Podładowania witaminą d3 i endorfinami jestem bardziej produktywna, robię więcej, czytam więcej. Nawet nasłabszy mój punkt, czyli organizacja, mniej kuleje i wszystko ogarniam. Flow przychodzi samo i się cieszy. Słowa składają się same.

?

8. Polska przeszła do ćwierćfinału mistrzostw Europy w piłce nożnej.

Nie mogę zawodzić ze smutku Polacy nic się nie stało, nie mogę pisać na Twitterze ja wiedziałam, że z tego nic nie będzie. Muszę się cieszyć i uspokajać do dziś sobotnim stanem przedzawałowym. Być dumna, że mamy super drużynę, super kibiców i wreszcie coś, co nas wszystkich łączy.

⚽️

9. Jestem po prostu szczęśliwa.

Tak po prostu. Dobrze mi ze sobą, taką, jaką jestem. Ze swoim ciałem, takim, jakie jest. W  roli matki, żony i kibicki. Obywatelki świata. Ja, Aga.

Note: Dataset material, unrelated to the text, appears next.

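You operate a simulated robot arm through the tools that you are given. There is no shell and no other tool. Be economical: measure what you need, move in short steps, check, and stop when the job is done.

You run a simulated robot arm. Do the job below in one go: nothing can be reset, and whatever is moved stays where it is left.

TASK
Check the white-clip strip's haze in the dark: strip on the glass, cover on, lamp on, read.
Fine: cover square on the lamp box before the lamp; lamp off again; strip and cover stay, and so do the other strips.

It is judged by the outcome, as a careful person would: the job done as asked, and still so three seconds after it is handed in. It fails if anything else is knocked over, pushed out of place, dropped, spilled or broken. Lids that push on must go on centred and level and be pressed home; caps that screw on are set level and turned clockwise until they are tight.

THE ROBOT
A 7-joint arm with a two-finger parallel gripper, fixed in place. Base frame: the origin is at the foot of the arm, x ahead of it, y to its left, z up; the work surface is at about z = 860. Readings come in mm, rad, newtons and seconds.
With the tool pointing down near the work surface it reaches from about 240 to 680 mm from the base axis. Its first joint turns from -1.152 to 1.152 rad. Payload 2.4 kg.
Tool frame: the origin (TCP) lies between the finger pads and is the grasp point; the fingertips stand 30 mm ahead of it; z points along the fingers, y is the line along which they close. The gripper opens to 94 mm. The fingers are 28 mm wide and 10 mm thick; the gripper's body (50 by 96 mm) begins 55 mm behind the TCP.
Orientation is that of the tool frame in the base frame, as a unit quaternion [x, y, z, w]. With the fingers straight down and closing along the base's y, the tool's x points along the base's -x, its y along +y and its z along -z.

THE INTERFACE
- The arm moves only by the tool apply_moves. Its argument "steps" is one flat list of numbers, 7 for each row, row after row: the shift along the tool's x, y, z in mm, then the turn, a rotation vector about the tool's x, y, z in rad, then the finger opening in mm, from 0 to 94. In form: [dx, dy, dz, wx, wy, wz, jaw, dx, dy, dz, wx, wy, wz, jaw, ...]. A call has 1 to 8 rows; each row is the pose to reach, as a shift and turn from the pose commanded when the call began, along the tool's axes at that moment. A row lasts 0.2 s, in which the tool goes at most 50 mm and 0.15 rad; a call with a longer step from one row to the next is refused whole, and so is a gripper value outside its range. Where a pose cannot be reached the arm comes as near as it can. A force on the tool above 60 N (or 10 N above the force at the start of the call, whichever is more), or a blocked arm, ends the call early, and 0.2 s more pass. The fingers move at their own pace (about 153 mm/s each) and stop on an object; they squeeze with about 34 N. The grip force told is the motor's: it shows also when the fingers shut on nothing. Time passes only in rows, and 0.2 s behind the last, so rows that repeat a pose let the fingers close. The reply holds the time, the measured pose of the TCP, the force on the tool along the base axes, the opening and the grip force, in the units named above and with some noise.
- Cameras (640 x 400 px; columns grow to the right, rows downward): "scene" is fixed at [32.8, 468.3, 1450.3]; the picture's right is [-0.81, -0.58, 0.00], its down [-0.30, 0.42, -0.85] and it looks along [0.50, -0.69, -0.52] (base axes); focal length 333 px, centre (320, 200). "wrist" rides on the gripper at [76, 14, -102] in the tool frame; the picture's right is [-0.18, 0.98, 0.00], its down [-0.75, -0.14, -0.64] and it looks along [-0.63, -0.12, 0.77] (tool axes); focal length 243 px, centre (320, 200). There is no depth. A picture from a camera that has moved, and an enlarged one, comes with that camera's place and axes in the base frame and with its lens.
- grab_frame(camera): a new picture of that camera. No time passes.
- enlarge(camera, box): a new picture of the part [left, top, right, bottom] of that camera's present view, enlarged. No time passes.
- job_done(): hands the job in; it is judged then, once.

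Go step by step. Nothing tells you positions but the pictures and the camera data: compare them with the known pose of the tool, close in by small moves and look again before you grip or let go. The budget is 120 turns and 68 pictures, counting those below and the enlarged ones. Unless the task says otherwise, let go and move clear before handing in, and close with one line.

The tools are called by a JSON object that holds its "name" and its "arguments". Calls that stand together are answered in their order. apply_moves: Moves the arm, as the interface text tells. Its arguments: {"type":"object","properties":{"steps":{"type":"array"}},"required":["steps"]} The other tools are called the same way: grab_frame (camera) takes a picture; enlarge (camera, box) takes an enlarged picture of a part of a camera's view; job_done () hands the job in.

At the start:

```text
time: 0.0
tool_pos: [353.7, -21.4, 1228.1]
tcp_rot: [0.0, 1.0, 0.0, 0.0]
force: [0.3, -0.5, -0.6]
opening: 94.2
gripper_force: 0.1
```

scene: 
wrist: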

Na nic nie mogę narzekać. Jest piękna pogoda, żyję, jestem zdrowa, spotykam się z ludźmi. Gdzieś wyjadę, coś odkryję, czegoś się nauczę. Mam szczęśliwe, umorusane dzieci, męża, który się drze przed telewizorem ze szczęścia i mnie ściska. Wieczorem na tarasie słucham świerszczy i piję wino. Patrzę w gwiazdy.

??☀️

Nie, tak nie może być. Tyle szczęścia na raz. Tak, o, jakby nigdy nic.  My ludzie nie możemy tak po prostu być szczęśliwi i niczym się nie martwić.

Dlatego nie cierpię lata.

W końcu musi być jakaś równowaga?

Ściskam spocona, z rozwianym włosem i szczęśliwa.